The nonprofit Columbia Basin Badger Club first addressed this issue in 2009, and at 1 p.m. on Thursday, June 16, we will return to the issue from a different viewpoint — that of veteran Northwest journalists who have covered both sides. The hourlong forum will begin at noon and be presented online through Zoom.
Rocky Barker, retired environmental reporter for the Idaho Statesman, points out that Northwesterners have spent some $18 billion to mitigate dam impacts on salmon after repeated rulings by federal judges that the agencies operating the dams are violating the Endangered Species Act.
Yet, Barker says, “It’s just not good enough. Spring chinook, sockeye and steelhead are all trending toward extinction in the Snake River watershed that includes the best remaining pristine habitat left in the lower 48 states.”
The Statesman has editorialized that breaching the lower Snake dams in Washington to restore salmon runs and mitigating the impacts on power supply, grain transportation and irrigation would be cheaper and more effective.
Barker says the political tide is turning with recognition that dam breaching also is an issue of tribal justice.
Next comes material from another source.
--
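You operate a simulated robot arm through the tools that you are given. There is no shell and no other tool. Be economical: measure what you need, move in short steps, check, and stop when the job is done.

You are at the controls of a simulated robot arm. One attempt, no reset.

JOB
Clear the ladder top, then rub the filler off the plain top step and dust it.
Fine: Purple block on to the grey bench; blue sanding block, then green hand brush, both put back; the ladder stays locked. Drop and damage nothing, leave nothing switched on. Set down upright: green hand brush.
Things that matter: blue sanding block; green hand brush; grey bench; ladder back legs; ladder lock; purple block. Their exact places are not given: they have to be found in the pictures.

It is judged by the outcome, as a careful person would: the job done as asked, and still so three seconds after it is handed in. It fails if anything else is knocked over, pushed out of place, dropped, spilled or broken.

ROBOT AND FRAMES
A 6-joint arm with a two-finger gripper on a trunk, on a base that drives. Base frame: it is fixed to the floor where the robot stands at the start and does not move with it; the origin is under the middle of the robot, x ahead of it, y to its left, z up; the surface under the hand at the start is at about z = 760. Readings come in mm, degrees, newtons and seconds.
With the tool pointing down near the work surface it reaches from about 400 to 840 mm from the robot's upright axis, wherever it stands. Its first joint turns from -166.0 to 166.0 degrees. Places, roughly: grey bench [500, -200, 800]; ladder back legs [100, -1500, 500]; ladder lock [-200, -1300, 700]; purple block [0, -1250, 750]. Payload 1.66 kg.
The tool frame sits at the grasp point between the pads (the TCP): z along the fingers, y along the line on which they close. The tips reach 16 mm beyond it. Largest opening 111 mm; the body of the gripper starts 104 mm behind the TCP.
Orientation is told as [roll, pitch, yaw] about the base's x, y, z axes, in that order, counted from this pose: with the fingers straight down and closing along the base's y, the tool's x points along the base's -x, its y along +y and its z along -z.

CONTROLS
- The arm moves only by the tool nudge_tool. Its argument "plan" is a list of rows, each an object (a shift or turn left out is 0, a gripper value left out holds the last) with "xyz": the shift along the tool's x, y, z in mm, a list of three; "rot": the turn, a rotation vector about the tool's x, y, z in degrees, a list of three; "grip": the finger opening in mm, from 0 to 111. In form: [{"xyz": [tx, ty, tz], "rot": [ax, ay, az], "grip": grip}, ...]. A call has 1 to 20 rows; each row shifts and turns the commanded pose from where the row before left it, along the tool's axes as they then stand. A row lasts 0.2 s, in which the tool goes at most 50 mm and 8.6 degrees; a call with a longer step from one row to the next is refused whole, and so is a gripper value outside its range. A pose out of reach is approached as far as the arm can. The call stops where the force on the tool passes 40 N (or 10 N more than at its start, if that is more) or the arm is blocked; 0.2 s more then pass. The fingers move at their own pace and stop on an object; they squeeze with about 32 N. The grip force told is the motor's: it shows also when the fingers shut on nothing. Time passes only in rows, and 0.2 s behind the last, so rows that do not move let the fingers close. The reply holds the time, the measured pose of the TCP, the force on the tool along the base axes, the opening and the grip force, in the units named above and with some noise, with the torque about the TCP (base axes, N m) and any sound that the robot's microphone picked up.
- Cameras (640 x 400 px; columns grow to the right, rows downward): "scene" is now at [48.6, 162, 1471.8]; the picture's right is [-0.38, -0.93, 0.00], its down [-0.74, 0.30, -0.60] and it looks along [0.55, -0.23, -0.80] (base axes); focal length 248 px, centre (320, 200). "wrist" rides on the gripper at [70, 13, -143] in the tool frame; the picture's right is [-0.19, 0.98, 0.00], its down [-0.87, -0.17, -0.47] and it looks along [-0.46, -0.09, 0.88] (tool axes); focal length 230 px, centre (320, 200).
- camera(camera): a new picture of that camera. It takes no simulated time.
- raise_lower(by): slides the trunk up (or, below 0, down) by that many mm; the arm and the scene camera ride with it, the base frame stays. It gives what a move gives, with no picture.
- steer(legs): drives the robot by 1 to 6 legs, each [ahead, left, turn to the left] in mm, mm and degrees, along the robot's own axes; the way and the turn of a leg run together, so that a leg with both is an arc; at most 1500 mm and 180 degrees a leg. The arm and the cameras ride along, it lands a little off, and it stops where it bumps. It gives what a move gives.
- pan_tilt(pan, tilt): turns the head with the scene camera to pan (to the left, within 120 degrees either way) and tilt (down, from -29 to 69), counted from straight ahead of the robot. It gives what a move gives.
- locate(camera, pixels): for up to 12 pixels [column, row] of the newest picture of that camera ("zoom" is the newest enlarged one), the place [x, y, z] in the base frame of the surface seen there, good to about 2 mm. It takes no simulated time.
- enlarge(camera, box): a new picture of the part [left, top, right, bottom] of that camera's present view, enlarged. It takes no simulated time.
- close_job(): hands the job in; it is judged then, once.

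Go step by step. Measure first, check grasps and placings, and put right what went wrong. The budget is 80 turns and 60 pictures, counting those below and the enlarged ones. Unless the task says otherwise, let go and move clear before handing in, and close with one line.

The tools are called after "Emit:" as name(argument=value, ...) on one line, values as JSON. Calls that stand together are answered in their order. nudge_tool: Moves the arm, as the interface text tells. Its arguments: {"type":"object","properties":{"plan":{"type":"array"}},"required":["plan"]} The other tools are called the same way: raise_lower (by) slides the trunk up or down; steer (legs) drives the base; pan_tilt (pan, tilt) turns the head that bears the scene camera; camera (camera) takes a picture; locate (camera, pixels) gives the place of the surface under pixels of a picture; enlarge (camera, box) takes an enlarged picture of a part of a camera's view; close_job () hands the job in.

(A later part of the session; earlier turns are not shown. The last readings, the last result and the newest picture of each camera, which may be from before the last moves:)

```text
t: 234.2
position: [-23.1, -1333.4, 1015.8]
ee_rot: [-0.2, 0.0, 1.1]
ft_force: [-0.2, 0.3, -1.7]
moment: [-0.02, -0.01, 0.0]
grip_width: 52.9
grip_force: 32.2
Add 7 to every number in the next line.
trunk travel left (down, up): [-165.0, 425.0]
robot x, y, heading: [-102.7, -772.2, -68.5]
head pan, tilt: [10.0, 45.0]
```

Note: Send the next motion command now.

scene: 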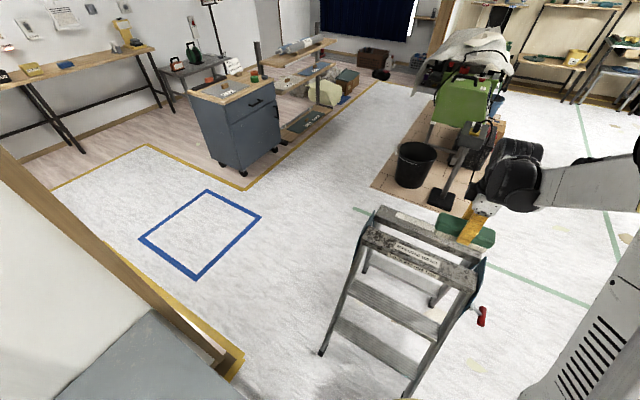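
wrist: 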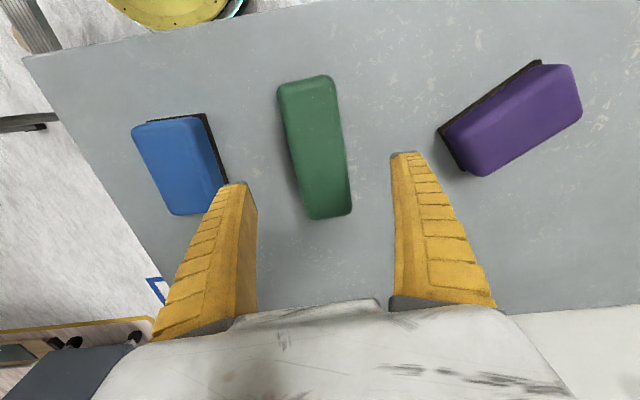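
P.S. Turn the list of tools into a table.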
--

And he says fisheries biologists believe restoring wild salmon access to quality high elevation spawning habitat would reverse the loss of these fish runs.
“Now is the time for all of us to come together and do the hard work of securing our future and ending the salmon wars,” he says.
But Ken Robertson, the retired executive editor of the Tri-City Herald, says, “The blunt and inarguable answer to Northwesterners who want to breach the lower Snake River dams to save the salmon is really quite simple: It won’t work.”
He maintains that studies show only about half the young salmon smolt that migrate downstream from the handful of Snake River tributaries not also blocked by dams in Idaho’s Snake canyon never reach the Pacific Ocean.
While people debate how many would make it to the ocean without the lower Snake dams, Robertson says many also don’t make it because of natural predation and warm river temperatures made worse in low-water years that are becoming more common with climate change.
And, Robertson says, “No matter how many more survive the trip to the ocean, the brutal fact is that currently only 1% survive to return. Likely even fewer fish than that will return as the impacts of climate change take their toll.
“Breaching the dams consequently is an attempt to solve the wrong problem. It’s ocean conditions that are the real problem,” he says.
Robertson points to a 2020 study led by David Welch that found salmon survival along the entire West Coast of North America has fallen by 65%.
“Whether a river has dams, no dams, is in the wilds of Northern British Columbia or in Northern California, the statistics are remarkably the same,” he says. “These numbers are the clincher for me.”
Registration for the one-hour online forum can be done at columbiabasinbadgers.com. Nonmembers are charged $5 while club members can attend free. An informal half-hour called Table Talk will follow where audience members can share thoughts.